El amor es una emoción, un estado del ser que proviene de la esencia espiritual de cada uno, es «la luz» que brilla dentro de los amantes. Aprendimos a expresarlo según fuera la relación de nues­tros padres entre sí y con nosotros. Cuando durante los años de formación experimentamos el amor incondicional, nuestra copa se desborda y al crecer podemos compartirlo con los demás. Si, por el contrario, la copa nunca estuvo llena, sólo podremos dar frugalmente, y daremos para recibir.
De todos estos ejemplos podemos sacar conclusiones impor­tantes. Para ser un buen amante, primero debes amarte a ti mismo desinteresadamente. Todo el mundo es digno de amor. Tú tam­bién puedes aprender a aceptarte, a perdonarte y a amarte a ti mismo. Cambiar es posible, por muy bloqueado que te sientas; da igual lo negativa que haya sido tu vida, porque independientemente de la adicción que hayas elegido por vergüenza, culpa y autocastigo, puedes lograr lo que siempre has deseado. Puedes hacer tu sueño realidad.

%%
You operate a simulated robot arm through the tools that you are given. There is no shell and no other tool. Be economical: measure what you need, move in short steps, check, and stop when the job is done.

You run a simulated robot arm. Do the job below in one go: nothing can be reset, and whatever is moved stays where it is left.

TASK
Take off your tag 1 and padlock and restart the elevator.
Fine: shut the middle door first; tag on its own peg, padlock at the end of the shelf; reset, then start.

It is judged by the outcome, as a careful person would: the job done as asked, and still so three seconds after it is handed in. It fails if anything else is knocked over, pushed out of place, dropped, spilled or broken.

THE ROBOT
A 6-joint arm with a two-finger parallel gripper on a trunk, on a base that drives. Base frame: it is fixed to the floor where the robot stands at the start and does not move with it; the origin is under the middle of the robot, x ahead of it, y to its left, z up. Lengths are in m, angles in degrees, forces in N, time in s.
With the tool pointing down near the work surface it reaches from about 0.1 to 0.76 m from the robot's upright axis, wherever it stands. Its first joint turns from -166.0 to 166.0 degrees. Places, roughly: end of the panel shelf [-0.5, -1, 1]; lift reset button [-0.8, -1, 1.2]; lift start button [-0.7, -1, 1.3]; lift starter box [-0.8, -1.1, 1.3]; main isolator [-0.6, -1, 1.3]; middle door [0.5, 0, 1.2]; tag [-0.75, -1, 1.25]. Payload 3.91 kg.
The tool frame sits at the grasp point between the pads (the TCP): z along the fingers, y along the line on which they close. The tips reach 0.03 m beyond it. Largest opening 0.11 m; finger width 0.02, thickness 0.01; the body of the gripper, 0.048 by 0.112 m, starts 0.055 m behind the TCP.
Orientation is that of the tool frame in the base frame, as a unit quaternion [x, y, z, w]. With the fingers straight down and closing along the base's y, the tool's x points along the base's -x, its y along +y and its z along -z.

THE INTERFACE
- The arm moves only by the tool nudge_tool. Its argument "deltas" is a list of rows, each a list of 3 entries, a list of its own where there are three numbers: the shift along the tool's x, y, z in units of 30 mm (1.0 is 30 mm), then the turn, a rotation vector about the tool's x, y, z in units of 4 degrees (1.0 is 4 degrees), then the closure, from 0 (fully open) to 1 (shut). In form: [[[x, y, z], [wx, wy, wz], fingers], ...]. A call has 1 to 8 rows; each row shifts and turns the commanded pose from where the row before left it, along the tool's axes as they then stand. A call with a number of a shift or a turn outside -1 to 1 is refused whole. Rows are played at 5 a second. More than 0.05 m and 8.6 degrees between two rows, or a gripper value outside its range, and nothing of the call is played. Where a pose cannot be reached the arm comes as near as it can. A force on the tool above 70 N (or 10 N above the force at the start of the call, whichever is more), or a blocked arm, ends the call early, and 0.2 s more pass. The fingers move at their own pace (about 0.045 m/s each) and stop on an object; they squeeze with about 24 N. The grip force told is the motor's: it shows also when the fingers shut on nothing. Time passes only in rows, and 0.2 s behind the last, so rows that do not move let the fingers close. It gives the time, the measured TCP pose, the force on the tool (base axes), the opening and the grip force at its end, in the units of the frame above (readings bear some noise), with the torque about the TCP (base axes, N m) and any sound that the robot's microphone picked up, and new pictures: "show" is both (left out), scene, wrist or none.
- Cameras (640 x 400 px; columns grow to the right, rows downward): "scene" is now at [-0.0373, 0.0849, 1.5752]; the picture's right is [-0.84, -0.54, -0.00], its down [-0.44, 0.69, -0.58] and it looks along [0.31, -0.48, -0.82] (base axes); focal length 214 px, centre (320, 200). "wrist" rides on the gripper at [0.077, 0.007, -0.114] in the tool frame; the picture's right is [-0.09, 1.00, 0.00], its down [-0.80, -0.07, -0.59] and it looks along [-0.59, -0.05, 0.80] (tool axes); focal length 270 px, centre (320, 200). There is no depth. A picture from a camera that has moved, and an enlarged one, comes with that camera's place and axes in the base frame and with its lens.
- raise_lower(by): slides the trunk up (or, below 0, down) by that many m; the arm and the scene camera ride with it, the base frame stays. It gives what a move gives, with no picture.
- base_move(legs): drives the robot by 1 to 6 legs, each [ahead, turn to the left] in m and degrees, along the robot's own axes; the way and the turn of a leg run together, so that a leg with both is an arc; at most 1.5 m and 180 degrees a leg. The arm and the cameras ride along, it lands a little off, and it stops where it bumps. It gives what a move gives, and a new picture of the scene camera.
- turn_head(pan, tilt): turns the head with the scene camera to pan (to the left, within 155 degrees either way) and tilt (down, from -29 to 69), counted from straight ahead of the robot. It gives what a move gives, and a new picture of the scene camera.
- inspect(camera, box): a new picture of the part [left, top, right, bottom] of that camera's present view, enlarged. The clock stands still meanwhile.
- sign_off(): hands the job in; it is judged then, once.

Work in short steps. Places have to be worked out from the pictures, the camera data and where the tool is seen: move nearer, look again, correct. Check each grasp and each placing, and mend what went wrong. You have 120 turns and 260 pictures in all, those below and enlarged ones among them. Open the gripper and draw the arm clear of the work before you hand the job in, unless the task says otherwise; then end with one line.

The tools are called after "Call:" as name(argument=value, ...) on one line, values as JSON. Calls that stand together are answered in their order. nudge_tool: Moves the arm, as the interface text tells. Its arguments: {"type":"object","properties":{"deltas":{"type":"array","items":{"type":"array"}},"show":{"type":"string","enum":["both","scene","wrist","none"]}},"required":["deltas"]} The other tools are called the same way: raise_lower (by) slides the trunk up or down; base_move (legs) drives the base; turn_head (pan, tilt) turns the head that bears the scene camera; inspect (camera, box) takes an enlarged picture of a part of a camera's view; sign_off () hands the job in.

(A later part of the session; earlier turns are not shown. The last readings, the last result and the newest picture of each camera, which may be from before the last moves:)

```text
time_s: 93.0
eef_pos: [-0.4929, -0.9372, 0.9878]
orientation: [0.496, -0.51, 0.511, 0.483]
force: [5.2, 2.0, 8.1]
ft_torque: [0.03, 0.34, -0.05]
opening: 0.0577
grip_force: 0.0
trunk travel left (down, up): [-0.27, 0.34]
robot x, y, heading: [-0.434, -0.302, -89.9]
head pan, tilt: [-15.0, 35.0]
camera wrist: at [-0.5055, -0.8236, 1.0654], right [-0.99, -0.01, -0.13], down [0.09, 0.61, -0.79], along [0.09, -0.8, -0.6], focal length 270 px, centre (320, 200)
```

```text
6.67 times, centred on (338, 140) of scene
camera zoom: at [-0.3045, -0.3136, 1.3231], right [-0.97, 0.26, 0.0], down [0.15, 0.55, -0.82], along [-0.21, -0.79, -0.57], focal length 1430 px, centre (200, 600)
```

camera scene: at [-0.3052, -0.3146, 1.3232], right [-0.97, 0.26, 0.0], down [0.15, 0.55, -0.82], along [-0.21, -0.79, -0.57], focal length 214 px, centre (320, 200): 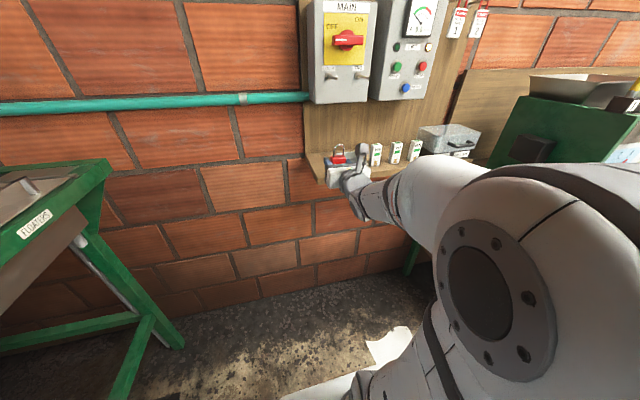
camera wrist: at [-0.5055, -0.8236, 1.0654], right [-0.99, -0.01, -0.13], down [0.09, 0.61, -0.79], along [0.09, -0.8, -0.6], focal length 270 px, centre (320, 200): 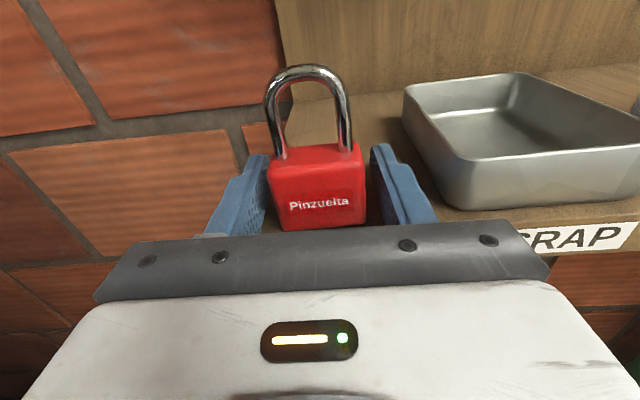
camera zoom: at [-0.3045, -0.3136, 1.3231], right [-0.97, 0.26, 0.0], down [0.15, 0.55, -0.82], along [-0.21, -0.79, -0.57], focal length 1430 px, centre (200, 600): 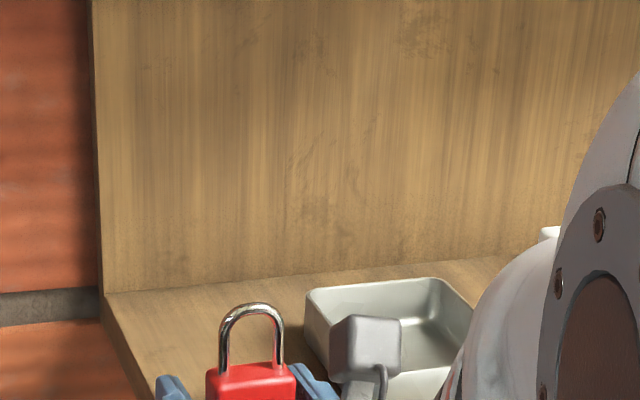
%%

No obstante, con el análisis mental nunca encontrarás la salida del fracaso. La falta de amor por uno mismo es como una jaula, y la mente no es la llave (si el intelecto fuese tan listo, ¿por qué no estás bien?). No basta con leer un libro lleno de reglas maravillosas para dejar de ser incapaz de amar (incluso es posible que hayas co­gido este libro con esa secreta intención). Si los libros pudieran ex­plicar el amor y enseñar a sentirlo, el Antiguo Testamento habría sido suficiente. Lo que un libro sí puede hacer es cogerte de la mano y guiarte a lo largo de la experiencia. «Conocer» un pro­blema emocional no va a resolverlo, pero admitir que no sabes qué hacer es el principio del verdadero conocimiento.